> Exercise goal
Extract from the given passage the words running from "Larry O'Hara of" to "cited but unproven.".

## Begin Given passage

Larry O'Hara of Notes From The Borderland argues that Wells's confirmed presence as an informant is the key to understanding C18's self-destruction: by positioning himself close to Browning while allowing Browning to believe Sargent was the informant, Wells created the conditions of mutual suspicion that produced the Castle murder. On this reading, the documented state intervention in C18 operated through a genuine infiltration asset (Wells) who generated a COINTELPRO-style disruption that tore the organisation apart from within, without requiring any direct handling of Sargent himself.[^4]

Whether Sargent himself was also a police informant, as alleged by the World in Action documentary and confirmed by no official source, remains unresolved. The allegation is widely cited but unproven.

## End Given passage
## Begin Material provided

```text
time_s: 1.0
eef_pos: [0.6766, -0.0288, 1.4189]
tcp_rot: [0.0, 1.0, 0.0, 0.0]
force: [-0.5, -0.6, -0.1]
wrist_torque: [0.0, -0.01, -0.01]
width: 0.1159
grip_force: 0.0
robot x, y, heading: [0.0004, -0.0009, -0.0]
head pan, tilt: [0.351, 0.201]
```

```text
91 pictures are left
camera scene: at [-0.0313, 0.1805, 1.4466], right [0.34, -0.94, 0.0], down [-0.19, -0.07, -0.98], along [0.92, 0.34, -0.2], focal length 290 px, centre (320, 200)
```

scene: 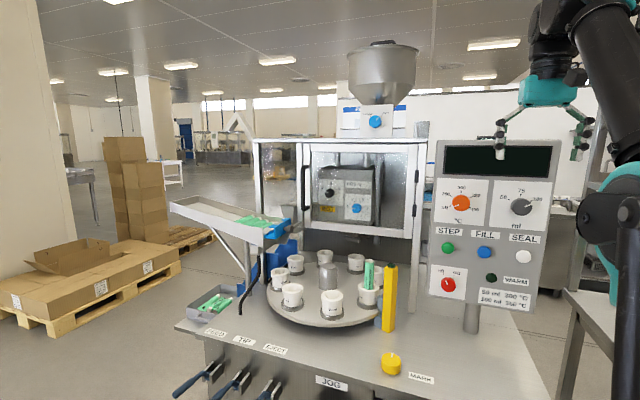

## End Material provided

> The answer
Larry O'Hara of Notes From The Borderland argues that Wells's confirmed presence as an informant is the key to understanding C18's self-destruction: by positioning himself close to Browning while allowing Browning to believe Sargent was the informant, Wells created the conditions of mutual suspicion that produced the Castle murder. On this reading, the documented state intervention in C18 operated through a genuine infiltration asset (Wells) who generated a COINTELPRO-style disruption that tore the organisation apart from within, without requiring any direct handling of Sargent himself.[^4]

Whether Sargent himself was also a police informant, as alleged by the World in Action documentary and confirmed by no official source, remains unresolved. The allegation is widely cited but unproven.